The Latest from Amazon

Josie Leavitt -- July 29th, 2013

Amazon has done it again. As Shelf Awareness pointed out this past Saturday, Amazon has pretty much decided to see if they can crush a little more spirit out of bricks and mortar stores by increasing the discounts offered on bestsellers to be upwards of 70%. But as the owner of an independent bookstore, I cannot help but feel ill will towards this company.

No one can compete with these discounts. This ridiculousness started because Overstock began an anti-Amazon campaign that it says “will last indefinitely… by slashing prices on bestsellers.”  While these savings are a boon to book buyers on a budget, it will have a horrible ripple-down effect for indies.  No indie I know can afford to sell a book at a 20-40% loss. There is just no way that math works. And honestly, how can it really work for them? For that matter, how can a company operate at a loss for so often and stay remain a major player in the industry?
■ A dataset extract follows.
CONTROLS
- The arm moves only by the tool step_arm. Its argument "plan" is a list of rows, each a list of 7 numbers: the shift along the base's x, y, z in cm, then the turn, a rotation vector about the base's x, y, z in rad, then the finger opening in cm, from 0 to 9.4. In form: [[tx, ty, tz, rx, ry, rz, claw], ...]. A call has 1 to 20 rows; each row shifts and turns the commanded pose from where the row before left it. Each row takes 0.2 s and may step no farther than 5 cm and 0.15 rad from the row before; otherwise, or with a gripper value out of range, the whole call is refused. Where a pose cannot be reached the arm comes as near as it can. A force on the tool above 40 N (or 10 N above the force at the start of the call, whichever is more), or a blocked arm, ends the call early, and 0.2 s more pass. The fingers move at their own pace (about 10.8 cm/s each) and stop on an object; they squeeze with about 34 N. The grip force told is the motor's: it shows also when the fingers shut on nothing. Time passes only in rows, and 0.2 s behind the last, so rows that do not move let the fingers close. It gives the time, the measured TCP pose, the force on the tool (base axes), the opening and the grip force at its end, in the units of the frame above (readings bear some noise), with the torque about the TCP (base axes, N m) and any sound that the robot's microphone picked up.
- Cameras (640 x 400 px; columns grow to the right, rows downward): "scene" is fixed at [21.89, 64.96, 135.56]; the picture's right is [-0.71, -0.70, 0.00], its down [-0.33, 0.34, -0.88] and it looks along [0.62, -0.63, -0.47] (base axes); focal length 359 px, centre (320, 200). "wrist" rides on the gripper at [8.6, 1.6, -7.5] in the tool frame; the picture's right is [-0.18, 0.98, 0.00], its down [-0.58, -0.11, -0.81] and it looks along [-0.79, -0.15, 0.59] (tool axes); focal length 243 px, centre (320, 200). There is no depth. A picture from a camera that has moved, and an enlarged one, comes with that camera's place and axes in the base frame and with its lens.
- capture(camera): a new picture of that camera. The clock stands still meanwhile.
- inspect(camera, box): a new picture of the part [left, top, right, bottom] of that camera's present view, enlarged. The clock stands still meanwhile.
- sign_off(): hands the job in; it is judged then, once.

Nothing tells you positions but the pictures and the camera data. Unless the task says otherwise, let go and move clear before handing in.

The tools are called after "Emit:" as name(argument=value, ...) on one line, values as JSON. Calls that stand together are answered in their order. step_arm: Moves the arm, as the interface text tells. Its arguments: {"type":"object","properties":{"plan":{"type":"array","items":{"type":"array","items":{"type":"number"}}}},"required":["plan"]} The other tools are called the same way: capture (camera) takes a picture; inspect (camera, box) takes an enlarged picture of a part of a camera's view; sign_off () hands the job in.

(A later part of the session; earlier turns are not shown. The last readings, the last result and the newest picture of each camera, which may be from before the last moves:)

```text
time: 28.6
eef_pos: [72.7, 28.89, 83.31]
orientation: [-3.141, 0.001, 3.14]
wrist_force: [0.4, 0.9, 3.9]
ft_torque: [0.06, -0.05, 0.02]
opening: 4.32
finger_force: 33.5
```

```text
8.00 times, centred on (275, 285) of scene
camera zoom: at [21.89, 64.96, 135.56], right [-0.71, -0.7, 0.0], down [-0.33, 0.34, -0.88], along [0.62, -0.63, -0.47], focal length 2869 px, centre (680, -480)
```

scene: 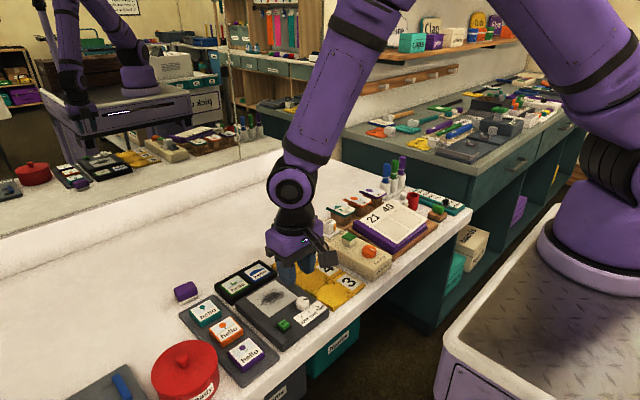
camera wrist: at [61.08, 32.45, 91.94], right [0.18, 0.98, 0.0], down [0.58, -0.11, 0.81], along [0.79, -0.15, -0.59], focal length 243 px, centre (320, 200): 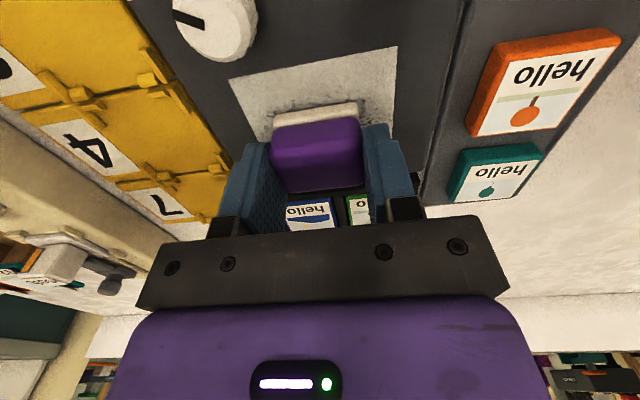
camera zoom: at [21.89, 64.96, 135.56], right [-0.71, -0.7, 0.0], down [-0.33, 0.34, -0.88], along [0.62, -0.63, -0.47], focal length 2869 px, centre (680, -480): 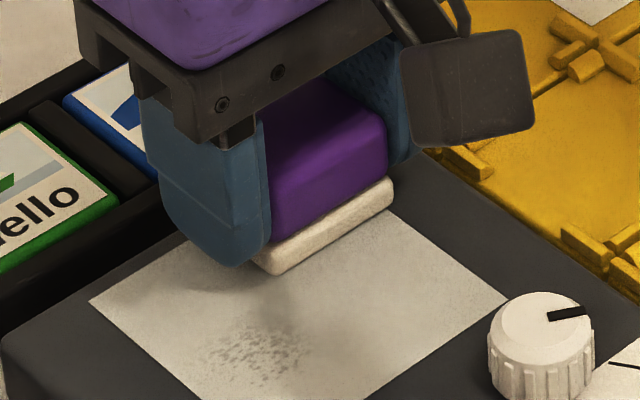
I have no idea. I do know that last week in my Ingram shipment I received an invoice meant for the Amazon distribution center in Lexington, Ky.  This was a fascinating read. There was absolutely no discount information on the paper. None. I’m not sure how they receive books in Lexington, but at most stores the invoice total and what’s in your computer have to match. That’s pretty hard to without any information. The blank discount fields highlighted to me the difference between us and them.

I pay a certain amount for each book, usually getting about a 40-45% discount from the publishers. I sell the book for list price, or 20% off if they’re bestsellers. I can’t give more away. This is something customers don’t always understand. I can hear this week’s conversations at the register. “How much is Inferno?” “With the 20% off it’s $23.96 plus tax. So it comes to $25.39.” The customer will look sheepish. He shops at Amazon and knows it’s cheaper there. He might say, “You know, it’s $11.65 at Amazon and I don’t have to pay sales tax.”

There is nothing you can say in the face of that. Nothing.

Really, why would someone spend almost $14 more for the exact same book? And while savings this steep will not be found on the vast majority of books that Amazon sells, the perception will be that they do. Customers will wonder why my books are so expensive. Again, there is nothing I can do about that.

It will be a hard week at the brick and mortar stores.